努力をした。そして成功した。これもまた、否定できないし、否定してはいけない、大事な現実の一側面である。逆に言えば、一側面でしかない。
現実は多様である。安藤美姫氏の言うところの「裕福ではない家庭」のうちで、フィギュアをやらせてもらえる家庭はどれくらいあるだろうか。
宇佐美氏の言うところの「それでは問題は解決しない」は事実かもしれないが、では今まさに苦しい人たちの心が救われることは無意味だろうか。宇佐美氏にとって「親ガチャ」は中長期的な取り組みが必要な、解決すべき社会問題かもしれないが、当人にとっては今現在のリアルなのだ。
もし親ガチャという言葉が、うまくいかない人間が努力をしない言い訳に過ぎないのであれば、同様の理屈で、親ガチャ批判はうまくいった人間が自己の力を過大評価するためのポジショントークに過ぎない。
自分なんてちっぽけなものだから
別にさ、自己否定的になることはないんだ。むしろ、自分のことはどんどん肯定していくべきだ。そして、それを支えてくれた周囲にも目を向けるべきだし、感謝したいと思う。
逆に、うまくいかないことがあれば、反省すべきことは反省すべきだけれど、周囲にも目を向けて、どうやっても自分にはどうにもならない、そういうこともあるってことがわかれば、現実は変わらなくても、自分の心は少しでも救われるところがあるんじゃないかな。それが無意味だとは、僕は思わない。
親だけじゃない。人生のあらゆるところで、自分以外の何かが常に作用している。ちっぽけな自分の力なんか、その大きな流れの前では塵芥に等しい。それはいいこともあれば、つらいこともそりゃあるよ。

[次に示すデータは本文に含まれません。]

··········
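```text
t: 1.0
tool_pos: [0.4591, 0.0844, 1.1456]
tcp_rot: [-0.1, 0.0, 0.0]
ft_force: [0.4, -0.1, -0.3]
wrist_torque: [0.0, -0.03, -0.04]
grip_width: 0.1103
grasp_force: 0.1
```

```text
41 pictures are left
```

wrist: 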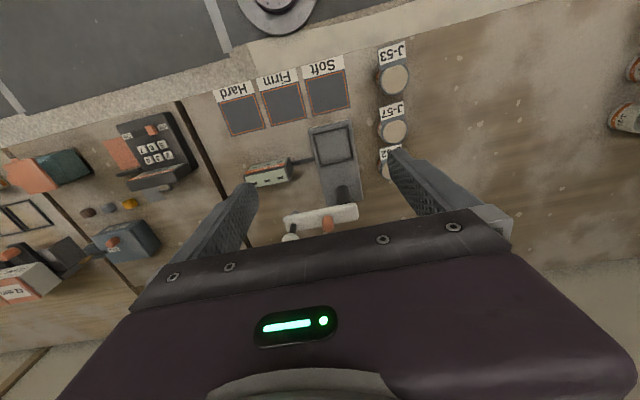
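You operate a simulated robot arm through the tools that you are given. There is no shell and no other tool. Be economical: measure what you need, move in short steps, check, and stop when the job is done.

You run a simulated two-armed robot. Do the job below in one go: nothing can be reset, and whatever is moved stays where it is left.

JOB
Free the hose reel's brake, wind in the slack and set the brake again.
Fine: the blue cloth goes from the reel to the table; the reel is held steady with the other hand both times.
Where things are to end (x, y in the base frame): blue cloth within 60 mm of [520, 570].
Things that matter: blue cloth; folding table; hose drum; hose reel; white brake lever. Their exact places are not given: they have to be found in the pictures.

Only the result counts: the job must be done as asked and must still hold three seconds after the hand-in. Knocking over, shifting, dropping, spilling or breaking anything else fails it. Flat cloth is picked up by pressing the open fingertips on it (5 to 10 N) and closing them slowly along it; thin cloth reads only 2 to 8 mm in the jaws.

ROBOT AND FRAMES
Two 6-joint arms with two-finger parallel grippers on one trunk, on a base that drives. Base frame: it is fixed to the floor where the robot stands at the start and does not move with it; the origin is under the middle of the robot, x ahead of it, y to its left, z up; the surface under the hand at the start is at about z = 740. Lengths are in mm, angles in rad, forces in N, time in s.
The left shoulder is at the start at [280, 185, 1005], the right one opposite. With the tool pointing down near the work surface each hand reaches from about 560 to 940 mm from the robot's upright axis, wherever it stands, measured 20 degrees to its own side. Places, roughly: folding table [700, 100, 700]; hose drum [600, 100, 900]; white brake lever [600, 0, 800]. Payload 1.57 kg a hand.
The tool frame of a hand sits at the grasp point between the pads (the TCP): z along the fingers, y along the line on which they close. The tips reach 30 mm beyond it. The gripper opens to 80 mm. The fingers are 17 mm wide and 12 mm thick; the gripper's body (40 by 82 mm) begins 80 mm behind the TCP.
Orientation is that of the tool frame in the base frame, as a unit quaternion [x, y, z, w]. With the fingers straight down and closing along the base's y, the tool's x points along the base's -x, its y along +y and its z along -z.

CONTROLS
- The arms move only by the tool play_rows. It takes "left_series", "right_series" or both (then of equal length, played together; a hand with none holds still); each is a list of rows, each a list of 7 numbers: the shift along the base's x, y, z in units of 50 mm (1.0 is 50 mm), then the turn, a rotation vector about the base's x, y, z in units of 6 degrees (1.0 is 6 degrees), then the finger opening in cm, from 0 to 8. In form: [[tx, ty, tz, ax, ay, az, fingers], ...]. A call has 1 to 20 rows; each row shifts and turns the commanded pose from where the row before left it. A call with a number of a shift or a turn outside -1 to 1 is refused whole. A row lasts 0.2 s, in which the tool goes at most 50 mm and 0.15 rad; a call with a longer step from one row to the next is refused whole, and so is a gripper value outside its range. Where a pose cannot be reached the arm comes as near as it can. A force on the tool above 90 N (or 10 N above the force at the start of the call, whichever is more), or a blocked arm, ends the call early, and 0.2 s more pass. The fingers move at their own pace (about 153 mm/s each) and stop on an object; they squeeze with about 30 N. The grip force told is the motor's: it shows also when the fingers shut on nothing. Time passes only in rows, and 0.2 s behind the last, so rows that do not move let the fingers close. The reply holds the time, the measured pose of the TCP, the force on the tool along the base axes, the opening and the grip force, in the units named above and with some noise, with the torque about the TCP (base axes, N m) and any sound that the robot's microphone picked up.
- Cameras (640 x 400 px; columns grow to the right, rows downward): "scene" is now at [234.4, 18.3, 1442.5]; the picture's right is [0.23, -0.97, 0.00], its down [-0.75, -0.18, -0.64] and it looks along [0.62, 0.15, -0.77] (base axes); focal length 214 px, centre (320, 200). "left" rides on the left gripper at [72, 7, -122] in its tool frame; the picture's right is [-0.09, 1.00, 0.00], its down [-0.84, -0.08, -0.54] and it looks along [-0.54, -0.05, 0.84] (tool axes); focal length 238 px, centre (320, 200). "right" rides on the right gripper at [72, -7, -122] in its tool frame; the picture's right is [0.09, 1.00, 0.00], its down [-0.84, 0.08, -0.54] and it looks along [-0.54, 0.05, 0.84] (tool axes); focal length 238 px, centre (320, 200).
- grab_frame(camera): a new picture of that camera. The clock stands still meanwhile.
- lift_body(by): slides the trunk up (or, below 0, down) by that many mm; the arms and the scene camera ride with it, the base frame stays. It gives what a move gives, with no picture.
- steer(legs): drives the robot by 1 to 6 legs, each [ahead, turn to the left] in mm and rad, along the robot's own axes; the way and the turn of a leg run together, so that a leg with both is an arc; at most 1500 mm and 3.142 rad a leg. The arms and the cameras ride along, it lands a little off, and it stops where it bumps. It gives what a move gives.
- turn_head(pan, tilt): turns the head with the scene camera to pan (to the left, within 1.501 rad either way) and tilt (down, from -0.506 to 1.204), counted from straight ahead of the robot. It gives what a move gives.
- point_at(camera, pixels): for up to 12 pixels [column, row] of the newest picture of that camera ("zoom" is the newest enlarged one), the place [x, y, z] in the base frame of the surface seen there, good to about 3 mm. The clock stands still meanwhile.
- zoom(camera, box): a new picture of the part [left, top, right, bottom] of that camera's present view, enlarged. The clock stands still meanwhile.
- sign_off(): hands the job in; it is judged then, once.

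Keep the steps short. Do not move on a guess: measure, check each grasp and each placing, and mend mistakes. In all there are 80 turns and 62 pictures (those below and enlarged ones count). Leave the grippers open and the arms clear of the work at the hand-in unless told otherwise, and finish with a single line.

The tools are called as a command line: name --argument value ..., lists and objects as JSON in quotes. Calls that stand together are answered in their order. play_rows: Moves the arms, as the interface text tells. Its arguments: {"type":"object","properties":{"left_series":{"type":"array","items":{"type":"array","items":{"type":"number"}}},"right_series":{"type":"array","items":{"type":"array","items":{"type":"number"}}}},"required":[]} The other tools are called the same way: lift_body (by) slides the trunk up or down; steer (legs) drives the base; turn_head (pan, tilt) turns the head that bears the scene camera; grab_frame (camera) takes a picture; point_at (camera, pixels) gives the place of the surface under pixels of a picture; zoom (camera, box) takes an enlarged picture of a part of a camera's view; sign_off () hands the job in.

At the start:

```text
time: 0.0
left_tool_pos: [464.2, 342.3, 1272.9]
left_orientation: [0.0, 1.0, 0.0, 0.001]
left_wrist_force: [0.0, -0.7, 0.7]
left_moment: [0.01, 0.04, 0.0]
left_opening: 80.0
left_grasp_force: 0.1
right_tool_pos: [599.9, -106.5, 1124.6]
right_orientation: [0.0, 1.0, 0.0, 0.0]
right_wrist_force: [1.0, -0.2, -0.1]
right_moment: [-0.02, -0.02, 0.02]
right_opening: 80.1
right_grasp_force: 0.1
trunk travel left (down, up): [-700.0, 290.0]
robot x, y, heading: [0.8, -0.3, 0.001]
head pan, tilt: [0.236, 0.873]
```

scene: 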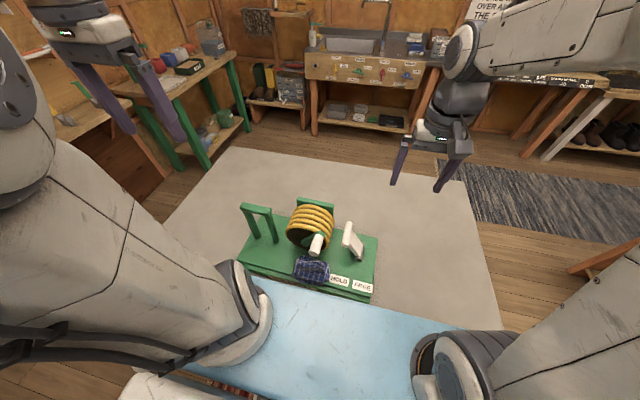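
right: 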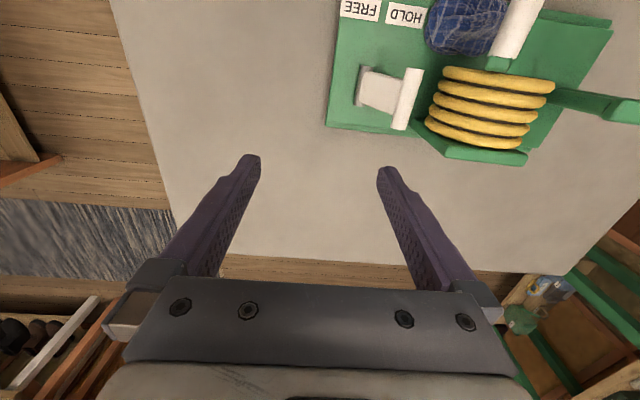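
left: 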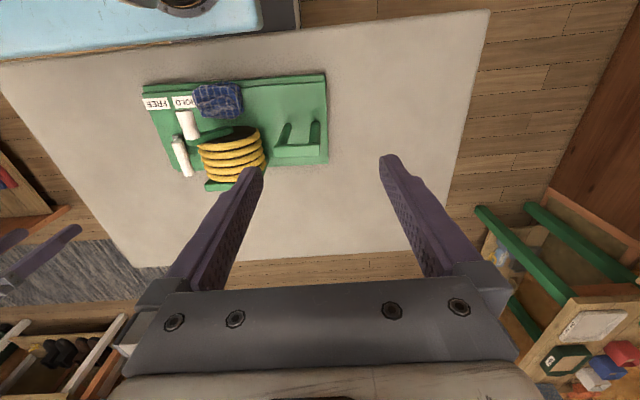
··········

生まれ持った遺伝子、時代、国、地域、環境、たまたま出会った人たち、色々なものがないまぜになって、今の自分がある。僕は人間の、自分の自由意志を信じているが、それは多くの偶然に支えられてできている。
明後日の父の誕生日、僕はウイスキーを贈る。母にも高級包丁をプレゼントする。僕は両親に感謝しているし、両親に感謝できる今の自分にさせてもらえたことには、有り難いと思っている。